If the twosome were feeling less than great last Dec. 30, it's no wonder. Together they were sacked 53 times, tied with 2005 for the most sacks of Jets QBs since the 1989 signalcallers were dropped 62 times. And Pennington had his ankle injured in the opener and was sacked 26 times in his nine games, the most in a nine-game in-season span in his career.
For '08 the Jets QBs have a new set of protectors, including O-linemen Alan Faneca and Damien Woody, TE Bubba Franks and FB Tony Richardson, and Pennington is impressed.
"I feel like we as an organization did a fantastic job in free agency and brought in players to make us a better team on paper," he said. "And as far as in the off-season program, all of our new free agents and guys we have acquired have worked extremely hard, they're true professionals, and I think they'll be great additions to our team."
He even likes the draft, so much so that he said he called both first-round picks, TE Dustin Keller and LB Vernon Gholston, to welcome them aboard and offer them some veteran help in their transitions to the NFL if needed.
Even Gholston? What happened to that offense vs. defense mindset?

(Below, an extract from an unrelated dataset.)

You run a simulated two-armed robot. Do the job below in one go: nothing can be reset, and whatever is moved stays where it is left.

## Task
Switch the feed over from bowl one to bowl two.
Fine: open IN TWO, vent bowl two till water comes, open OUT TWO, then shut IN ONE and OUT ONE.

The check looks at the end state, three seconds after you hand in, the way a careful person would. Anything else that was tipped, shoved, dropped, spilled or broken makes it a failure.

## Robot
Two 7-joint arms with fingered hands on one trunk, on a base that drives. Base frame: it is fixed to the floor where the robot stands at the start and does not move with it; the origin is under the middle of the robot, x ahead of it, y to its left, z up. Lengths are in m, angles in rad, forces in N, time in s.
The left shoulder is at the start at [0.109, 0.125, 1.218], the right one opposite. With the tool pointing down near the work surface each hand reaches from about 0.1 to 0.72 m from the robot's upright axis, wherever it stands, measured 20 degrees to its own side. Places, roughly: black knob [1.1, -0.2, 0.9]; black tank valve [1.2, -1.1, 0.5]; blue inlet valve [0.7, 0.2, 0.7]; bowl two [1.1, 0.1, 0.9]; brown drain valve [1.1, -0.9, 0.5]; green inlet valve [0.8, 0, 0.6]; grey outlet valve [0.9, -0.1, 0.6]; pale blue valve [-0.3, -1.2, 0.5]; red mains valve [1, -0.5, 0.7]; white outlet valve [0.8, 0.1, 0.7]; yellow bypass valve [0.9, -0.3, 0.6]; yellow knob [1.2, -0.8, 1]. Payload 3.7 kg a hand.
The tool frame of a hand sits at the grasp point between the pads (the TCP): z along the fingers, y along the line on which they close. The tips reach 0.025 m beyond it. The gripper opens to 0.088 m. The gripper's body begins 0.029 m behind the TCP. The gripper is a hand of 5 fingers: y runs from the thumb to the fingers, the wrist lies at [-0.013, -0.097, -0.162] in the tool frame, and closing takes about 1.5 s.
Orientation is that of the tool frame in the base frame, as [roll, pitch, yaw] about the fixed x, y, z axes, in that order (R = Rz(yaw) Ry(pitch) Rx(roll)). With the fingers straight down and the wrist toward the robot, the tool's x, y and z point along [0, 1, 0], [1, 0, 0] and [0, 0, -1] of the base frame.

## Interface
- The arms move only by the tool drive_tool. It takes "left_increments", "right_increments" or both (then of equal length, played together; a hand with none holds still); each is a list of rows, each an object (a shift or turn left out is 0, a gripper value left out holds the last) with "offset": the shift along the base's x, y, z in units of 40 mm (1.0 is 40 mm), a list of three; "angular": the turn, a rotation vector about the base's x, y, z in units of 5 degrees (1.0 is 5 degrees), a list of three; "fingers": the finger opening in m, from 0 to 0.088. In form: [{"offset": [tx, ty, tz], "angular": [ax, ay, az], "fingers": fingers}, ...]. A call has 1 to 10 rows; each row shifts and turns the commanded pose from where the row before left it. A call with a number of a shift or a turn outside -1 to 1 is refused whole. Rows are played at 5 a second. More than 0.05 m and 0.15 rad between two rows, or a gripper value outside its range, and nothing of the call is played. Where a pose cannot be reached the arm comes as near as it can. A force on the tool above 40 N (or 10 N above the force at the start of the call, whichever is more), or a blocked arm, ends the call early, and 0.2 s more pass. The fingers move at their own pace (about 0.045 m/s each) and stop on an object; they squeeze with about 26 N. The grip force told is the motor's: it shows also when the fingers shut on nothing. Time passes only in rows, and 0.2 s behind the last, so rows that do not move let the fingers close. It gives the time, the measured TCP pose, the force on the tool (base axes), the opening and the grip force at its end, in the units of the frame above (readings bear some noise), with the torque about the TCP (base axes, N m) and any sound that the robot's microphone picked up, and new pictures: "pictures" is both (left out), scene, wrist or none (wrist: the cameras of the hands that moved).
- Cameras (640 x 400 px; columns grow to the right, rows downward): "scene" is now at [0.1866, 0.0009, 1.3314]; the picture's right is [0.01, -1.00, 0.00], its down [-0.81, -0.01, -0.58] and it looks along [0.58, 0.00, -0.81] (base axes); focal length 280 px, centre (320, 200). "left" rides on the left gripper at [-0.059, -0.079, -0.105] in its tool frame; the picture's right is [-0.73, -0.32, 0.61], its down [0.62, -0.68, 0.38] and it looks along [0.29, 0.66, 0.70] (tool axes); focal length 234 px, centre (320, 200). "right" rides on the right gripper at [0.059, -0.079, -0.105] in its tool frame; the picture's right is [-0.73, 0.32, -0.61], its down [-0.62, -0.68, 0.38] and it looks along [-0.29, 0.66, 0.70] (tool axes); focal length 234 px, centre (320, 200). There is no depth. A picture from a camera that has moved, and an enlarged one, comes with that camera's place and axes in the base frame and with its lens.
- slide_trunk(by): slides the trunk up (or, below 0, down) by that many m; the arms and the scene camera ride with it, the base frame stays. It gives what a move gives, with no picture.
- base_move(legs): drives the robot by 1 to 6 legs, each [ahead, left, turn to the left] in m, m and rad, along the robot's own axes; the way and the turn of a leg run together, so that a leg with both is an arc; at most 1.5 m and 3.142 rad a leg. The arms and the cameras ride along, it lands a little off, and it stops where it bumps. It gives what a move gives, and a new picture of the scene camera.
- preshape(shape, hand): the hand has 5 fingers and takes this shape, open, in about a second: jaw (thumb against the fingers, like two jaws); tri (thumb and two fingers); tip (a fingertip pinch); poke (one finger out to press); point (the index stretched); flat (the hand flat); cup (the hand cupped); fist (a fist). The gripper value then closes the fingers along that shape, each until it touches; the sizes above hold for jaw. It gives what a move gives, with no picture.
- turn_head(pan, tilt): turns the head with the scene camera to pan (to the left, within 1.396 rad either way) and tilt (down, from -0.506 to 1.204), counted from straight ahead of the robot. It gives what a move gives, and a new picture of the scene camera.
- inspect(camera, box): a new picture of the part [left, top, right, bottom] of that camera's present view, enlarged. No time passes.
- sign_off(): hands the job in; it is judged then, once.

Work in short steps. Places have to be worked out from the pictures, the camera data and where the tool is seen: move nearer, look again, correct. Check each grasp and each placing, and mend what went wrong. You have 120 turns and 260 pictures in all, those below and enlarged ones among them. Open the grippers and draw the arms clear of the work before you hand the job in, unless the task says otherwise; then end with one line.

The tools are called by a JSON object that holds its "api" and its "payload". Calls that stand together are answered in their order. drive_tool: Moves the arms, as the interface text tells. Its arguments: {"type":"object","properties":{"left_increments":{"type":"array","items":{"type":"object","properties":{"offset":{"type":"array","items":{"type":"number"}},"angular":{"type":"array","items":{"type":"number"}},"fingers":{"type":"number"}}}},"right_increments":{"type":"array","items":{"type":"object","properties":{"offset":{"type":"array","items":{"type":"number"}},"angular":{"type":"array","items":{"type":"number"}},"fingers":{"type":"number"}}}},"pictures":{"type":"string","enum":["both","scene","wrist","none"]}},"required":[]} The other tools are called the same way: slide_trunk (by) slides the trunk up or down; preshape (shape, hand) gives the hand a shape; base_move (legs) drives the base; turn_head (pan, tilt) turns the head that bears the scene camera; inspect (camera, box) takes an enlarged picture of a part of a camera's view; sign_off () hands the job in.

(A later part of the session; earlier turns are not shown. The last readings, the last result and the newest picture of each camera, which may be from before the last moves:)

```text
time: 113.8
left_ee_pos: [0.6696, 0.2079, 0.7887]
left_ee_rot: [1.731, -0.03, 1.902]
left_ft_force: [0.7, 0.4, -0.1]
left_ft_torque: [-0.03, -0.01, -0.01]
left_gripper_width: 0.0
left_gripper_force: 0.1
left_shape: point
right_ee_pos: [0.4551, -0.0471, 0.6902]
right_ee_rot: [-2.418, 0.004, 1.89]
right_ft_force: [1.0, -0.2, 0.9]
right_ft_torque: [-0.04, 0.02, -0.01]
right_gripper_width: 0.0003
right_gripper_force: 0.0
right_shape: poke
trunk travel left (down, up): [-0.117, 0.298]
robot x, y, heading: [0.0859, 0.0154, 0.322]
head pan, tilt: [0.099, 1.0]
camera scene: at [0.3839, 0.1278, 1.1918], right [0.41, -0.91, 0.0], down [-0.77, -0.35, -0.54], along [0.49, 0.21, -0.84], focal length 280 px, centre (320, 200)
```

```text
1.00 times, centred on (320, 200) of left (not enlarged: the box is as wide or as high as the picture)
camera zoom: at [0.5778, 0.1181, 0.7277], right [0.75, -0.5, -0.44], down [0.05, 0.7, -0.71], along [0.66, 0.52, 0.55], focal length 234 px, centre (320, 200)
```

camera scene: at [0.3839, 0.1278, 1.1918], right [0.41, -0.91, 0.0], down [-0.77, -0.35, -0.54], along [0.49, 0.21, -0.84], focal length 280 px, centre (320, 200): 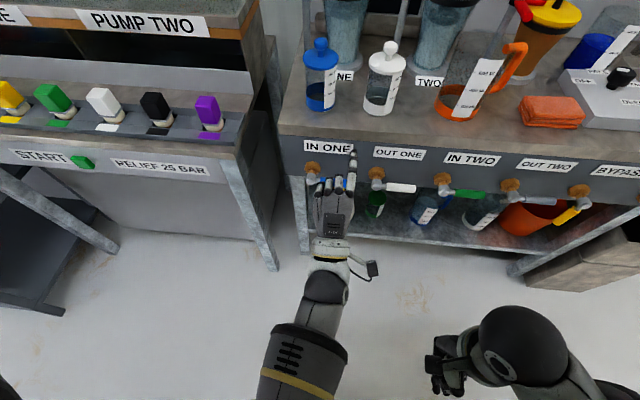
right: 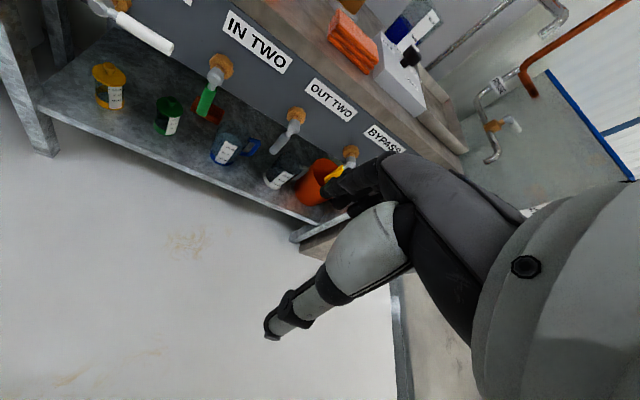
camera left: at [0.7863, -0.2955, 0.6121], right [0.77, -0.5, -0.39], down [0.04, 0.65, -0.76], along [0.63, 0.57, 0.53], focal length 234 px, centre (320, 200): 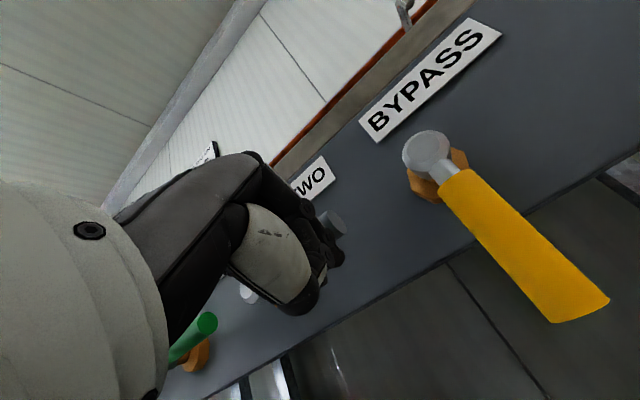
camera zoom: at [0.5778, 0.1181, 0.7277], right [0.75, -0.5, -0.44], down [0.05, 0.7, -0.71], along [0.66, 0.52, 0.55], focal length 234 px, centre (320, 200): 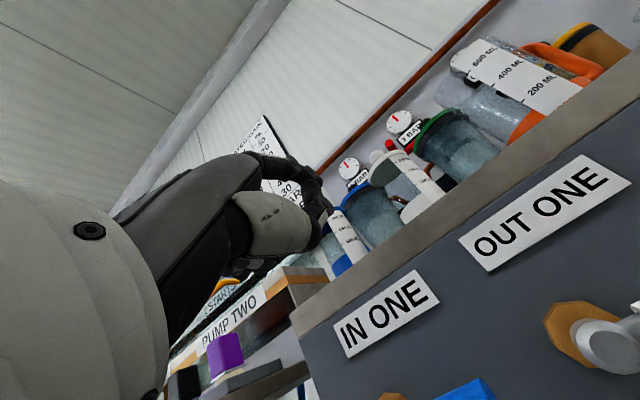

"Defensive players can be your best friends sometimes — especially guys who can affect the game with their pass rush. They create field position and put you in great situations to make plays," he said. "So I don't ever look at it as an offense or a defense thing. After training camp, it's one for all and all for one."
And by that time, more than three months hence, this musketeer with the 10 on his back plans to have made the strongest statement possible for returning to No. 1 on the Jets' QB depth chart.